There are a lot of apps out there. When you say “meditation” most people think of Calm or Headspace. We all owe a huge debt of gratitude to those because they made meditation mainstream. Calm is more for sleeping. Headspace is for mindfulness, which is beautiful, but it’s really the appetizer of the Ziva technique. We teach mindfulness, meditation and manifesting.
The other important piece is we’re teaching kids how to do this on their own. Yes, I want this to be entertaining and yes, I want them to fall in love with Z Bunny, but I don’t want them to be tethered to a screen. To me, that’s like having an AA meeting in a liquor store. Why would you want to go to your phone to meditate? I’m using technology to get the tools to kids, but I cannot overstate the value of self-sufficiency.
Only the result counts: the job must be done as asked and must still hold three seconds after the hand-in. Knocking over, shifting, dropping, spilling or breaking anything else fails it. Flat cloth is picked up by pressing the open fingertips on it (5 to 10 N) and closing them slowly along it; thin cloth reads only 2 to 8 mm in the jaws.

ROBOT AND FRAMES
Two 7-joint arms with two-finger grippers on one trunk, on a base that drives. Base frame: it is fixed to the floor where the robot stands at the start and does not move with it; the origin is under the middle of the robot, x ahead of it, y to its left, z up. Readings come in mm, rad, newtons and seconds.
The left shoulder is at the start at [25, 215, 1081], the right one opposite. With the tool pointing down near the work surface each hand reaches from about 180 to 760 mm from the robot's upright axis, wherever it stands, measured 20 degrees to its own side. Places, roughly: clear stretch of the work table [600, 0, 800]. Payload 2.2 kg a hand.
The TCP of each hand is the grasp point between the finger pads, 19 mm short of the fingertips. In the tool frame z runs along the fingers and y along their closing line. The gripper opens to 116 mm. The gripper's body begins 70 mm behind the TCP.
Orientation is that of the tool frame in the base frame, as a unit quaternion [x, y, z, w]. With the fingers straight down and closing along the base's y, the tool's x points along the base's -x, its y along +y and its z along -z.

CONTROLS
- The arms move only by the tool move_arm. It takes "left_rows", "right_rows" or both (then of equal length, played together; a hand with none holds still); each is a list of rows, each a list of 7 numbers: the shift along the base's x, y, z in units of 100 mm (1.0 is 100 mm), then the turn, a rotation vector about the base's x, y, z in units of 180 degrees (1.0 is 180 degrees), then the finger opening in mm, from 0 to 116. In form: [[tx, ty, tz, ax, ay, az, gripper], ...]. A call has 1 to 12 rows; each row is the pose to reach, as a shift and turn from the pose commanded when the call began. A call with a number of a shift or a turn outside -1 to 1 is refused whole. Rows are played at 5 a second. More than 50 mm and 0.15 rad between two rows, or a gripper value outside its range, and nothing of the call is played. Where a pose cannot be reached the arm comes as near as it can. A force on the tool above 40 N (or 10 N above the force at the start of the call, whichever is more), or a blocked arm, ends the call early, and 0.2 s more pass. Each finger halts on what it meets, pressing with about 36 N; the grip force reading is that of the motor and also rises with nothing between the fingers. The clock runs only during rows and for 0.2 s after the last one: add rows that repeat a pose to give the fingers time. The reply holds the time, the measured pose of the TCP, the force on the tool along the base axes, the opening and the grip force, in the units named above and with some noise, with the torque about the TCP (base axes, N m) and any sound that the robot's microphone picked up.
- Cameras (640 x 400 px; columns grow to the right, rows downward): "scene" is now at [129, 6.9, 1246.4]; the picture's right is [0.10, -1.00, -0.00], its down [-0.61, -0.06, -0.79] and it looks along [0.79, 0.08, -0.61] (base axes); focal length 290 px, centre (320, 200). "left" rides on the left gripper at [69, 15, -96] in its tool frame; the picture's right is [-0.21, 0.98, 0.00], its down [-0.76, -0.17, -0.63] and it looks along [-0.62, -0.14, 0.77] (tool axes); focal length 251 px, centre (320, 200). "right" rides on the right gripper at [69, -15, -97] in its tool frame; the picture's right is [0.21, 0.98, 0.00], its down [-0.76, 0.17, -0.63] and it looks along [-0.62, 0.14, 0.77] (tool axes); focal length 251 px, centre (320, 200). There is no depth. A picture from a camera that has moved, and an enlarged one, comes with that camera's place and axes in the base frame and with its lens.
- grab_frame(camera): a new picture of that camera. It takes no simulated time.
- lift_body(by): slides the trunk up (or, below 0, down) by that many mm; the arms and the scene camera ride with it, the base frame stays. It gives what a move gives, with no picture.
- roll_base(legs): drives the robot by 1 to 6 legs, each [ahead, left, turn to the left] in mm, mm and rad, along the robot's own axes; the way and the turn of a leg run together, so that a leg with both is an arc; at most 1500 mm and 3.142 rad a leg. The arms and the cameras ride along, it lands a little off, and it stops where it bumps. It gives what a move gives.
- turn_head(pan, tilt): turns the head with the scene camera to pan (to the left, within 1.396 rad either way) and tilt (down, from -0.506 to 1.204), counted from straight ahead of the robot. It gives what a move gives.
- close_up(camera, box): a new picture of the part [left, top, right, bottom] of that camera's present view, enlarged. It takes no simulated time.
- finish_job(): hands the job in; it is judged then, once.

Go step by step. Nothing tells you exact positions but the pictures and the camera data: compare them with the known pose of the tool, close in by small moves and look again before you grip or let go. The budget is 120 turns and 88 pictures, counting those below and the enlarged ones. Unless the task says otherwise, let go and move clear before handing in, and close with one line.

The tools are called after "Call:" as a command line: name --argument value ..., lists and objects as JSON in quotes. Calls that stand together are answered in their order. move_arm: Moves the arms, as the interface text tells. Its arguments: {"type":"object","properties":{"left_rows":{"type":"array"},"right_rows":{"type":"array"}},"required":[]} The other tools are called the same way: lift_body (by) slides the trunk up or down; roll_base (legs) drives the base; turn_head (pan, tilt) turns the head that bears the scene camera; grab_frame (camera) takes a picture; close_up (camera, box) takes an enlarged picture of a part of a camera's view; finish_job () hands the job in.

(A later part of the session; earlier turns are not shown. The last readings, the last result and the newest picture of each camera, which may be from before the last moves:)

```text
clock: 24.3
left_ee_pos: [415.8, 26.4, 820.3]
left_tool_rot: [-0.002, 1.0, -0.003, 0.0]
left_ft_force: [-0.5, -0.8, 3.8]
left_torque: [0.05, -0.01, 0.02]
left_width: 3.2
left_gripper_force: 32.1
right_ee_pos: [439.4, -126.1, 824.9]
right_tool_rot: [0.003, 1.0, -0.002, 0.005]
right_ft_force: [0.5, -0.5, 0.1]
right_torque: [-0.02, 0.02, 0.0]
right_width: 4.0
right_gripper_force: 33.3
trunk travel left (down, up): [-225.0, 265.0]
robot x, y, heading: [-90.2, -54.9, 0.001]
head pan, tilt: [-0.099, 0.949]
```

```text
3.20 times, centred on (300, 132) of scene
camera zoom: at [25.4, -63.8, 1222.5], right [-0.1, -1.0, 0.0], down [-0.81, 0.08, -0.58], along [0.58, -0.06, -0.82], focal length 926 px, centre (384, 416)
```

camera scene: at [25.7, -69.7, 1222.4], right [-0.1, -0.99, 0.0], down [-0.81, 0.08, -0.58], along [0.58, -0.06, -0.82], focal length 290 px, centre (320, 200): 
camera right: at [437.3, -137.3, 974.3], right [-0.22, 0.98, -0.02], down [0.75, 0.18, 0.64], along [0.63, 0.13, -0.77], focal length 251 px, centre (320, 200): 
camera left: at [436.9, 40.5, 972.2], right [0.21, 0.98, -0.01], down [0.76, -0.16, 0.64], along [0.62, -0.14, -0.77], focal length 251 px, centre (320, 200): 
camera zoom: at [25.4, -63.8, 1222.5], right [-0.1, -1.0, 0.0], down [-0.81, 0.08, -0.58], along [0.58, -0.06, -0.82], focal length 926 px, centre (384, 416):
What’s the difference between mindfulness and meditation?
Mindfulness is great for handling stress in the now, but it’s not handling your stress from the past. Even children have stress stored inside them from their past—trauma from birth, potty training, the first time they went to school. They need more than just a state change. They need meditation which heals you on a cellular level. Over time, it’s the accumulation of stress that makes us stupid, sick and slow.
The pitch I make to both children and adults is: We meditate to get good at life, not meditation. When people start to practice Ziva they say—'oh, I am a better writer,’ ‘I am a better mom,’ ‘I did better on that test today.’ That’s a by-product of eradicating that stress in your nervous system.
We also do zivaKIDS meetups on Zoom.
We have kids from all over the world connecting! Some kids might be the only ones in their class or their school or town that has a daily meditation practice. That can get lonely. It’s much easier to create healthy habits when you have a community. We created a space for kids to come together to share success and challenges. It’s so fun. Though I did have to break their hearts that Z Bunny wasn’t there. Just boring old me!
What do you hope for the impact of zivaKids?
That a whole generation of kids are equipped to process their feelings in real time. That a whole generation feels safe enough to feel not just happy, creative and kind, but also sad and scared and angry. Many of us were trained to repress our emotions. Those emotions don’t go anywhere. They lead to chronic illness or addiction later on in life. The big goal is to give kids the safety to feel all of their emotions so they can process them in real time.
This interview has been condensed and edited.